Jamie froze. It was terribly difficult to know the polite course of action in a situation like this.
Aaaand there we have it. What manner of unlikely adventures can our reluctant hero have in Restoration England?
Alexis Hall is wastrel with a good hat. You can find him on his website, onTwitter, and occasionally on Facebook, which he doesn’t know how to use. He’ll be at Love Bytes on the 14th of every month, writing something he doesn’t yet know.
‘…pasta in the hands of an amateur chef.’ Me likey. To continue a culinary theme I have a noddle full of noodles at this time, so I shall return with some ideas, I hope at a later date. Btw so pleased the first thought Jamie had was of urine and no antibiotics – that would so be mine too!
I’ve been enjoying this very much. His adventures could include
Homer’s third story
A pile of wooden planks and (to be kind)
A cup of tea.
Carry on.
Um, hm, I know next to nothing about Johnny Wilmot, who is, I presume, the “dissolute fellow in the long curling wig”, etc., so I’m afraid you’re on your own with that part dear 😉
Oh, wait, that’s not quite true! I do know something, mainly because you just talked about it on GR, & it even relates to Time!
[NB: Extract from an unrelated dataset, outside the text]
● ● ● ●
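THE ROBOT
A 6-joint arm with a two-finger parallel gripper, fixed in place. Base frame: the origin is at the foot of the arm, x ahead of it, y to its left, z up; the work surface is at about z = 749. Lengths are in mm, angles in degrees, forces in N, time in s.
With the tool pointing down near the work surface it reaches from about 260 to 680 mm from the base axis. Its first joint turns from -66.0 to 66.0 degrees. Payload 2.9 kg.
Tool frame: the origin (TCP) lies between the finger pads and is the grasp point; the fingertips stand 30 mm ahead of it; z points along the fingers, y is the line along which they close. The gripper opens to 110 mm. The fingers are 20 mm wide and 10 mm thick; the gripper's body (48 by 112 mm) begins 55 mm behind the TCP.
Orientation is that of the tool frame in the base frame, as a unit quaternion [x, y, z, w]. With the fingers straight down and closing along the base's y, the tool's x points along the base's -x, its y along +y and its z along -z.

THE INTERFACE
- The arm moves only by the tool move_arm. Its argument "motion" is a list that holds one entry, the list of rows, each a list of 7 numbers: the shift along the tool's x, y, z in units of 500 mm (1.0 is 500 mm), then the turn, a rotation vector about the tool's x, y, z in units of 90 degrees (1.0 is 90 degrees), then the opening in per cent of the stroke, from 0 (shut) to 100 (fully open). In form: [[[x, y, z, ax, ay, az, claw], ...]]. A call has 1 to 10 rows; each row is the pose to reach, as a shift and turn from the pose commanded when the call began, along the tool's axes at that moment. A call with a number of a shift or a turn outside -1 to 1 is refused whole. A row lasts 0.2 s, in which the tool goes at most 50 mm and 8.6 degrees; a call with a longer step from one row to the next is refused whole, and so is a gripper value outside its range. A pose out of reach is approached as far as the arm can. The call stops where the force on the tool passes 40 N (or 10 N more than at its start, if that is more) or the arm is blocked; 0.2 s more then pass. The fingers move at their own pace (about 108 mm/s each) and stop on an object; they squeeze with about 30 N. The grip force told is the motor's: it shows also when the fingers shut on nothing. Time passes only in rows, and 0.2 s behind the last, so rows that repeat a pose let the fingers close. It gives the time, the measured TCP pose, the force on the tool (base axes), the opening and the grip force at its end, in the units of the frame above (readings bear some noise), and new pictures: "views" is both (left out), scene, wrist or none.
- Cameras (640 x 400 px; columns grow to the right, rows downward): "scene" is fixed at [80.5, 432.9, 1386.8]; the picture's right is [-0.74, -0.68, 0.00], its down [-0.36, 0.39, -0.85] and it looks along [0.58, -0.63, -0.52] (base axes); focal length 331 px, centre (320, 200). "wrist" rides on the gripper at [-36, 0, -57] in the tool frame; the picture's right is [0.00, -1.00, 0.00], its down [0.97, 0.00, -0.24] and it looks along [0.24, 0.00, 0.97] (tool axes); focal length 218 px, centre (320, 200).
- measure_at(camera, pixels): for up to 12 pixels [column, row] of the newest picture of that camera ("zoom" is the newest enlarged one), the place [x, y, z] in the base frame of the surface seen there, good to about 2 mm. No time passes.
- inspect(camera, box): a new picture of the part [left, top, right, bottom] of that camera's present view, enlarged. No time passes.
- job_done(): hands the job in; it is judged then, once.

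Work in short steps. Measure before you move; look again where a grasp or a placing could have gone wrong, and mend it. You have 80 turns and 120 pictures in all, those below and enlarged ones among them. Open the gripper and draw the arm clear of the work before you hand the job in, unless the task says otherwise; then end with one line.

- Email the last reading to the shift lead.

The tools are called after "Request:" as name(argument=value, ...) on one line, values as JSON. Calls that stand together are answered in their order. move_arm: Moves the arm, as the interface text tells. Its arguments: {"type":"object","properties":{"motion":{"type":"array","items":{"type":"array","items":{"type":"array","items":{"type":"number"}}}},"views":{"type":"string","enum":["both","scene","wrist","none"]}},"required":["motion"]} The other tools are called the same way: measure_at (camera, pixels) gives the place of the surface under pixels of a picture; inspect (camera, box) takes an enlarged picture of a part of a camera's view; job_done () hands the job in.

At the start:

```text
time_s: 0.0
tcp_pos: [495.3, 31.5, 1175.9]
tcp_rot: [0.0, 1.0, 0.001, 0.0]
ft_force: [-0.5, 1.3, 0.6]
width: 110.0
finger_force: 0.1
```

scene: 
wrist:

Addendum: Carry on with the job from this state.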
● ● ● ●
Omg, I think you need to incorporate Charles II’s prized but *ahem* interestingly shaped Sundial 😉 I think this thing needs to be some sort of primitive time machine. Which has generated some sort of disruption, interfering with the operation of the *other* time machine. Which is why Jamie has ended up in Restoration England, instead of, some other place he was intended to end up. Thus, the Sundial thing can literally be said to be “f***ing” (as in “f***ing with”) Time , as Wilmot says in your anecdote 😉
This malfunction will require the services of the shy data programmer from the future to fix it. Apparently he is in the IT dept? Anyway, he definitely needs to show up.
Maybe Mary should show up too. One imagines Wilmot might have some pornography for her collection?
Um, someone needs to do something about Jamie’s wounded arm too . . . I guess Wilmot should have some alcohol around to disinfect it though, right?